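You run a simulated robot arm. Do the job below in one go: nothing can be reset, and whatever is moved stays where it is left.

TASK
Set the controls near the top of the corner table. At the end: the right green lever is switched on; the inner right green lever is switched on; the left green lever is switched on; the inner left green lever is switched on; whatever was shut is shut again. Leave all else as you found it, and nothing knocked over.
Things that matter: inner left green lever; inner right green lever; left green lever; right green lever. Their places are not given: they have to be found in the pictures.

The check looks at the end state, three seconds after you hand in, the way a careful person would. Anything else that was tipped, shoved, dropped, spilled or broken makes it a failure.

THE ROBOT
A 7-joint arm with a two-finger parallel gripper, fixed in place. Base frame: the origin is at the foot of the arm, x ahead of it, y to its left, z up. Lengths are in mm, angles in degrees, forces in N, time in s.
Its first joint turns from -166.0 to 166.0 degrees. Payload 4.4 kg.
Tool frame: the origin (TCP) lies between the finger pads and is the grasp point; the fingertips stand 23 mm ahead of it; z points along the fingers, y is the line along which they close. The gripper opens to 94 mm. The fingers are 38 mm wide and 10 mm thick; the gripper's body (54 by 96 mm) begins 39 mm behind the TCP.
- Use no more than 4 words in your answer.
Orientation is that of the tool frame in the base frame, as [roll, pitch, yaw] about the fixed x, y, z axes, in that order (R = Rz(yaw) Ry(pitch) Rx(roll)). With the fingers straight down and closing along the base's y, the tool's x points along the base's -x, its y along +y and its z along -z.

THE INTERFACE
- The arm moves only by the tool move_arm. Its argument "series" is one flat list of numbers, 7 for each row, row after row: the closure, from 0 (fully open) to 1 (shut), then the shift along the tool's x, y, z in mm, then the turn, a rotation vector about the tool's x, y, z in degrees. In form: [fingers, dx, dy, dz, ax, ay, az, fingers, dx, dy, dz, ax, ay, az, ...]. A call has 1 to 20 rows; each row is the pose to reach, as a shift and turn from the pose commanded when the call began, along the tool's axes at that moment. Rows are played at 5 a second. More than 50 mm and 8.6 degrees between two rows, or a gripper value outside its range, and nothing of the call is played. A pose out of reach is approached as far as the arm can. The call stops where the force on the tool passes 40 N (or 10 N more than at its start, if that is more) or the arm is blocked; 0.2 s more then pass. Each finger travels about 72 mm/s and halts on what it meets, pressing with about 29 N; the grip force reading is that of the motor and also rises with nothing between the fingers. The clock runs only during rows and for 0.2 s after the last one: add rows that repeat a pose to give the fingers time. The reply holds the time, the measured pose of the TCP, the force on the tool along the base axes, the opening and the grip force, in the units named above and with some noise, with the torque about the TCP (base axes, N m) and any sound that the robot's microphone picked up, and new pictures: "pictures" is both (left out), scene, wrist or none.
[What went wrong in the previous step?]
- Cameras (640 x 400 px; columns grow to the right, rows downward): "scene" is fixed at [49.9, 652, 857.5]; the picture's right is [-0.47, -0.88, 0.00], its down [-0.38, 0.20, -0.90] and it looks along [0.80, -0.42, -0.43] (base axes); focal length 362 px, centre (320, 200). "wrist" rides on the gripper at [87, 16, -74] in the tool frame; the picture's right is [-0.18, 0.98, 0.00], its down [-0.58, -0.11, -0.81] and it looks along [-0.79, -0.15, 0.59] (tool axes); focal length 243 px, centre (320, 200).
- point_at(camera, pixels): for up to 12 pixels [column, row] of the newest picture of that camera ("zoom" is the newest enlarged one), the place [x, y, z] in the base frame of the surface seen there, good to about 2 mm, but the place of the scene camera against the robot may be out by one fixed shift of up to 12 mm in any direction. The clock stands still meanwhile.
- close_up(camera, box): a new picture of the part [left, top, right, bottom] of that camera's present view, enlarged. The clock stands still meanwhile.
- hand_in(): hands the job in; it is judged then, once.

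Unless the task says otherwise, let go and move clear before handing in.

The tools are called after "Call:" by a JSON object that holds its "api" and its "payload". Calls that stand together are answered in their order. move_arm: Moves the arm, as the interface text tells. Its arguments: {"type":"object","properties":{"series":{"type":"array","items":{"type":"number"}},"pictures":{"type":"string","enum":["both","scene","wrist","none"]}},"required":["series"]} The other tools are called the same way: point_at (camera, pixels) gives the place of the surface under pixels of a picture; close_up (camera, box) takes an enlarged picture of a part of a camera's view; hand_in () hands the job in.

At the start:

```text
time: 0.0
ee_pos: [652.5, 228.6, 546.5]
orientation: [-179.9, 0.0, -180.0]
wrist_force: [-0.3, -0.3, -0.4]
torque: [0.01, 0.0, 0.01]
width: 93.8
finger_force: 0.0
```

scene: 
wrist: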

AIM:
Write the entire listing out again, word for word. Return a JSON list in which every string is one line; blank lines are skipped.

TASK ANSWER:
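[
  "You run a simulated robot arm. Do the job below in one go: nothing can be reset, and whatever is moved stays where it is left.",
  "TASK",
  "Set the controls near the top of the corner table. At the end: the right green lever is switched on; the inner right green lever is switched on; the left green lever is switched on; the inner left green lever is switched on; whatever was shut is shut again. Leave all else as you found it, and nothing knocked over.",
  "Things that matter: inner left green lever; inner right green lever; left green lever; right green lever. Their places are not given: they have to be found in the pictures.",
  "The check looks at the end state, three seconds after you hand in, the way a careful person would. Anything else that was tipped, shoved, dropped, spilled or broken makes it a failure.",
  "THE ROBOT",
  "A 7-joint arm with a two-finger parallel gripper, fixed in place. Base frame: the origin is at the foot of the arm, x ahead of it, y to its left, z up. Lengths are in mm, angles in degrees, forces in N, time in s.",
  "Its first joint turns from -166.0 to 166.0 degrees. Payload 4.4 kg.",
  "Tool frame: the origin (TCP) lies between the finger pads and is the grasp point; the fingertips stand 23 mm ahead of it; z points along the fingers, y is the line along which they close. The gripper opens to 94 mm. The fingers are 38 mm wide and 10 mm thick; the gripper's body (54 by 96 mm) begins 39 mm behind the TCP.",
  "- Use no more than 4 words in your answer.",
  "Orientation is that of the tool frame in the base frame, as [roll, pitch, yaw] about the fixed x, y, z axes, in that order (R = Rz(yaw) Ry(pitch) Rx(roll)). With the fingers straight down and closing along the base's y, the tool's x points along the base's -x, its y along +y and its z along -z.",
  "THE INTERFACE",
  "- The arm moves only by the tool move_arm. Its argument \"series\" is one flat list of numbers, 7 for each row, row after row: the closure, from 0 (fully open) to 1 (shut), then the shift along the tool's x, y, z in mm, then the turn, a rotation vector about the tool's x, y, z in degrees. In form: [fingers, dx, dy, dz, ax, ay, az, fingers, dx, dy, dz, ax, ay, az, ...]. A call has 1 to 20 rows; each row is the pose to reach, as a shift and turn from the pose commanded when the call began, along the tool's axes at that moment. Rows are played at 5 a second. More than 50 mm and 8.6 degrees between two rows, or a gripper value outside its range, and nothing of the call is played. A pose out of reach is approached as far as the arm can. The call stops where the force on the tool passes 40 N (or 10 N more than at its start, if that is more) or the arm is blocked; 0.2 s more then pass. Each finger travels about 72 mm/s and halts on what it meets, pressing with about 29 N; the grip force reading is that of the motor and also rises with nothing between the fingers. The clock runs only during rows and for 0.2 s after the last one: add rows that repeat a pose to give the fingers time. The reply holds the time, the measured pose of the TCP, the force on the tool along the base axes, the opening and the grip force, in the units named above and with some noise, with the torque about the TCP (base axes, N m) and any sound that the robot's microphone picked up, and new pictures: \"pictures\" is both (left out), scene, wrist or none.",
  "[What went wrong in the previous step?]",
  "- Cameras (640 x 400 px; columns grow to the right, rows downward): \"scene\" is fixed at [49.9, 652, 857.5]; the picture's right is [-0.47, -0.88, 0.00], its down [-0.38, 0.20, -0.90] and it looks along [0.80, -0.42, -0.43] (base axes); focal length 362 px, centre (320, 200). \"wrist\" rides on the gripper at [87, 16, -74] in the tool frame; the picture's right is [-0.18, 0.98, 0.00], its down [-0.58, -0.11, -0.81] and it looks along [-0.79, -0.15, 0.59] (tool axes); focal length 243 px, centre (320, 200).",
  "- point_at(camera, pixels): for up to 12 pixels [column, row] of the newest picture of that camera (\"zoom\" is the newest enlarged one), the place [x, y, z] in the base frame of the surface seen there, good to about 2 mm, but the place of the scene camera against the robot may be out by one fixed shift of up to 12 mm in any direction. The clock stands still meanwhile.",
  "- close_up(camera, box): a new picture of the part [left, top, right, bottom] of that camera's present view, enlarged. The clock stands still meanwhile.",
  "- hand_in(): hands the job in; it is judged then, once.",
  "Unless the task says otherwise, let go and move clear before handing in.",
  "The tools are called after \"Call:\" by a JSON object that holds its \"api\" and its \"payload\". Calls that stand together are answered in their order. move_arm: Moves the arm, as the interface text tells. Its arguments: {\"type\":\"object\",\"properties\":{\"series\":{\"type\":\"array\",\"items\":{\"type\":\"number\"}},\"pictures\":{\"type\":\"string\",\"enum\":[\"both\",\"scene\",\"wrist\",\"none\"]}},\"required\":[\"series\"]} The other tools are called the same way: point_at (camera, pixels) gives the place of the surface under pixels of a picture; close_up (camera, box) takes an enlarged picture of a part of a camera's view; hand_in () hands the job in.",
  "At the start:",
  "```text",
  "time: 0.0",
  "ee_pos: [652.5, 228.6, 546.5]",
  "orientation: [-179.9, 0.0, -180.0]",
  "wrist_force: [-0.3, -0.3, -0.4]",
  "torque: [0.01, 0.0, 0.01]",
  "width: 93.8",
  "finger_force: 0.0",
  "```",
  "scene: ",
  "wrist:"
]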